For one, an early cold-weather snap – one of the deepest in decades – may have played a role in the deaths of 50 birds in Stockholm and the deaths of millions of spot and croakers in the Chesapeake Bay on Tuesday, scientists say.

The 500 red-winged blackbirds and starlings that died in Louisana on Monday may have run into power lines, and fireworks set off by New Year's Eve revelers may have spooked a flock of 5,000 blackbirds that rained down on Beebe, Ark. Many of the birds had broken bones, indicating that they collided with stationary objects, probably after getting spooked, according to Arkansas wildlife officials.

But those findings aren't definitive, and some experts are pushing back at the fireworks explanation.

More likely, says Ed Clark, president of the Wildlife Center of Virginia, is that the Arkansas birds were targeted by a farmer fed up with them feeding on his cattle grain. No licenses are needed to kill blackbirds and starlings, and poisoning is a common method of controlling large, noisy flocks.
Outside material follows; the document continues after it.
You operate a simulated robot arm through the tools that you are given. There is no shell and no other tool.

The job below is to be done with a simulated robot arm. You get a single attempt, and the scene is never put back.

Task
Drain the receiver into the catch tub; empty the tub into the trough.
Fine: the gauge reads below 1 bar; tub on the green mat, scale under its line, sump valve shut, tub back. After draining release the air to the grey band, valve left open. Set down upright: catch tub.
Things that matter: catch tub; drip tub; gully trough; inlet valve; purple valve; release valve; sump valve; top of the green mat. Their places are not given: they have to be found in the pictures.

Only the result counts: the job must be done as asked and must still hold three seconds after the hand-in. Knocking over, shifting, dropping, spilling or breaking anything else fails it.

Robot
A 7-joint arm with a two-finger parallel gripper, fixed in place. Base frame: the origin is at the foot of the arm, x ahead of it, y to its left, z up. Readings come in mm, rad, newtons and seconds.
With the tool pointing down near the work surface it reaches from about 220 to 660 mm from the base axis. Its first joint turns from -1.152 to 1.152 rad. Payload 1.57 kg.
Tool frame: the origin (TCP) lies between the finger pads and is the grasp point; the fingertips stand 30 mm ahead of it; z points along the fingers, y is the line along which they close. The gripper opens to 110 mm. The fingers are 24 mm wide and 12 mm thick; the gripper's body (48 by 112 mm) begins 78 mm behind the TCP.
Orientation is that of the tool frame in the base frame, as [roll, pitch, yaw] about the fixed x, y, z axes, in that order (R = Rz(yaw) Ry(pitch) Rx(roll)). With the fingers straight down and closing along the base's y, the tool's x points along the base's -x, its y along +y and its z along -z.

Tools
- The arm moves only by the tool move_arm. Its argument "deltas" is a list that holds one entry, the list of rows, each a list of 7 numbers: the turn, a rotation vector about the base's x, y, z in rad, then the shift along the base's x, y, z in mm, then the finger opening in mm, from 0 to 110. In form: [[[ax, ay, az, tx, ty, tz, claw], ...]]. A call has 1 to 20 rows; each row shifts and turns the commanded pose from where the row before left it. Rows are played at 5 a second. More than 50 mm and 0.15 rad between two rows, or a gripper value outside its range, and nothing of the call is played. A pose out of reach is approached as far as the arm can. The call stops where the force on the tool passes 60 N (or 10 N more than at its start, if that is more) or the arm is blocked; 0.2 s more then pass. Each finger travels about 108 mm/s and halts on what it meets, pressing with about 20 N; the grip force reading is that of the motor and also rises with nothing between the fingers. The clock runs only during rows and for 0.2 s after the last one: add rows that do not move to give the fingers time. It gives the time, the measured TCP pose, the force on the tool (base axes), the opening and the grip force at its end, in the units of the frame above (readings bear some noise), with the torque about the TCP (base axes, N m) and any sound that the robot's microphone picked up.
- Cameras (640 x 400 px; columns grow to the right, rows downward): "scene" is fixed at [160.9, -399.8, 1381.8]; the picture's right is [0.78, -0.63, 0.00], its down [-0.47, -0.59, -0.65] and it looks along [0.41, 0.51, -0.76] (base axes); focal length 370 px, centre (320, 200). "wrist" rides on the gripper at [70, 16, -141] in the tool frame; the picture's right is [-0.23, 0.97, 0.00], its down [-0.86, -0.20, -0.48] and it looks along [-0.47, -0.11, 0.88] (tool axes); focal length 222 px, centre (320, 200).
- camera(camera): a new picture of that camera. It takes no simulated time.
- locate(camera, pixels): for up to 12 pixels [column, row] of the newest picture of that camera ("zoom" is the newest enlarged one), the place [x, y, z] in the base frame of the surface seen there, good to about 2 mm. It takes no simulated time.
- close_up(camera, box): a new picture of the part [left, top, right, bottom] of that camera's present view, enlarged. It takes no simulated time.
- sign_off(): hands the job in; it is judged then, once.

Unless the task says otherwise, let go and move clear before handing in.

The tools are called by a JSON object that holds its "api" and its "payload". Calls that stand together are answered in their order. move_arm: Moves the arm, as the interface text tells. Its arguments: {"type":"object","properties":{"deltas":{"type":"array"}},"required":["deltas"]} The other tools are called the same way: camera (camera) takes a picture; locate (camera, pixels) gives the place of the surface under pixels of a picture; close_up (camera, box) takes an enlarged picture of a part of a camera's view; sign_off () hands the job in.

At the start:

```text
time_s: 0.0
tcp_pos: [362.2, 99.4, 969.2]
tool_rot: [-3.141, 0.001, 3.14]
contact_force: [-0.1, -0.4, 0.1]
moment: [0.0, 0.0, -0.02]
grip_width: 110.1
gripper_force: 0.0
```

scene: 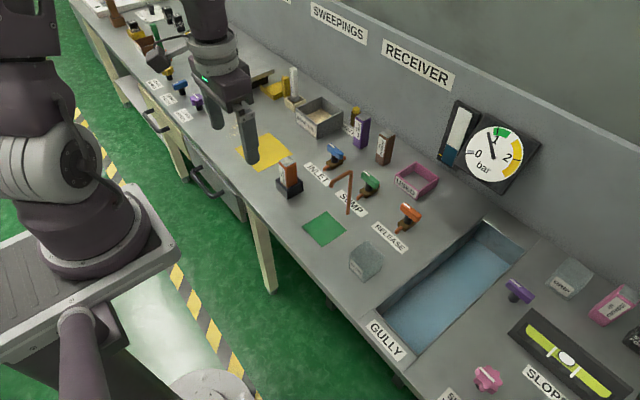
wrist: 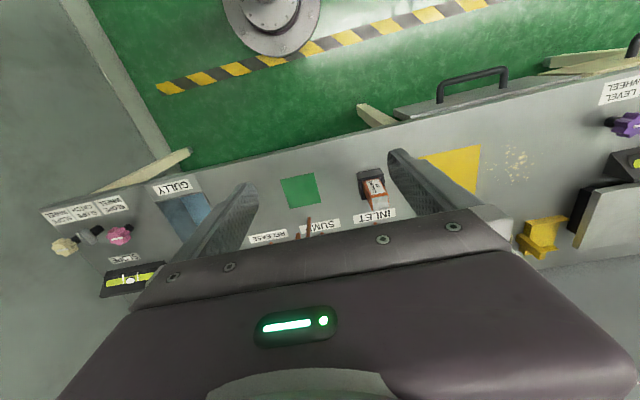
"This was a deliberate act of avicide, legal or illegal," writes Mr. Clark in a comment on the Huffington Post. (Surface tests on the birds turned up no evidence of poison, but it's not yet clear whether the birds ate something poisonous.)

Mass bird kills aren't uncommon. The US Geological Survey documented 90 mass deaths of birds from June to December last year. Over the past 30 years, it counts 16 events in which 1,000 birds or more suddenly died.

Dan Scheiman of Audubon Arkansas speculates that many more such events happen than humans see, because scavengers quickly dispose of the evidence.

Testing can take time and is often inconclusive, although methods have improved in recent years, says Greg Butcher, a conservationist at the National Audubon Society. Scientists hope to have an explanation for the Arkansas bird kill within three weeks.

Fish, too, are susceptible to environmental stress, including extreme cold. The cause of some 2 million spot and croakers going belly-up on the Chesapeake Bay in Maryland is probably linked to an uncommonly cold early winter, biologists there say. Similar fish kills were observed in the bay in 1976 and 1980. The past decade – not to mention the past month – has been one of the snowiest and coldest in many parts of the US, including the South.

Similarly, a wash-up of several hundred snapper fish on New Zealand's Coromandel Peninsula on Tuesday was linked to weather conditions that caused starvation, according to the New Zealand Herald.

Millions of fish die in kill-offs every year in the US, with causes ranging from pollution to stress. Moreover, some 5 billion birds die annually, most from natural causes.

Nevertheless, officials in Arkansas and Louisiana call the large number of bird deaths "unusual." While the ultimate explanations may not point to broader environmental problems, "it is something we should potentially worry about," says Mr. Butcher at the National Audubon Society.